‘Teaching as form’ explores my experiences of co-creating spaces and programs in refugee camps that integrated pedagogical and creative engagement processes.
I give practical examples of how teachers can draw from socially engaged artistic methodologies and generate greater creative agency in a range of contexts.
Advocating for change
In ‘Teaching as form’ I advocate for more impactful, progressive, creative and holistic measures of success than the numerical model currently used in schools.

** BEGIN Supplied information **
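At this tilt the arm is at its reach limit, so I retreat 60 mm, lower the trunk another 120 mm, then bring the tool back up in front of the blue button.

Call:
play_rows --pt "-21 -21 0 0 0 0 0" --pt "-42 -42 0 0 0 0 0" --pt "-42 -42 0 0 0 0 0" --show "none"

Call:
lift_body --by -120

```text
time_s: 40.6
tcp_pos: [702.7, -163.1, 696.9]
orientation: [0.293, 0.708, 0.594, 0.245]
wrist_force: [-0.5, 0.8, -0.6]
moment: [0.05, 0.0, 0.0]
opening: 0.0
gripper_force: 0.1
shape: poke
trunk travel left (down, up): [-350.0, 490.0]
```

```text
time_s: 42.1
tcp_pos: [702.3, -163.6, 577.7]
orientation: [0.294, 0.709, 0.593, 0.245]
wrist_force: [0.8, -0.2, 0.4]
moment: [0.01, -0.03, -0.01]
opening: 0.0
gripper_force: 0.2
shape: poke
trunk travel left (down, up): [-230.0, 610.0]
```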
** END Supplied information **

I give practical examples of ethically engaged alternatives.
1951 Refugee Convention
Ongoing detention of refugees is contrary to the objectives of the 1951 Refugee Convention. The longer a camp exists the lower the annual international funding and the greater the implications for human rights are.
The 2016 crisis
In 2016 people seeking sanctuary and safety became trapped in the middle of a European political stalemate. In the spring of 2016 I went to a refugee camp in Dunkirk. Here I learned about the situation in Greece which was a crisis point
In the summer of 2016 I travelled to Epirus, Northern Greece to volunteer in a closed camp for Yazidi people. This was set up by the UNHCR but there were very few support agencies on the ground.
I worked with about 300 women in this camp collaborating with a group of seamstresses to co-create a textile and clothes making project. My work was noted by an NGO working in a neighbouring camp. I was invited to work with them at Katsikas camp so when the Yazidi women I worked with were relocated I went to work there.
In 2016-17 I established a creative engagement program, exhibition and outreach program in collaboration with residents from Katsikas refugee camp, Greece.
At Katsikas camp there were between 300-650 residents from Syria, Lebanon, Afghanistan, Iraq. I collaborated with residents in the camp to establish a creative engagement program.
Communities of Practice
I co-created spaces inside the camp with residents and developed broader engagement projects that connected people to the city and agitated for integration through organising cultural projects and events.
These events and projects created networking opportunities between Greek locals and refugee residents, paved the way for self-organisation, cultural integration and challenged ghettoization.
My connection to Lighthouse Relief Hellas and CalAid gave me official permission to work in the camps, access to volunteers and a €200 monthly stipend (which I used on materials). My work was self-funded, self motivated and self generated.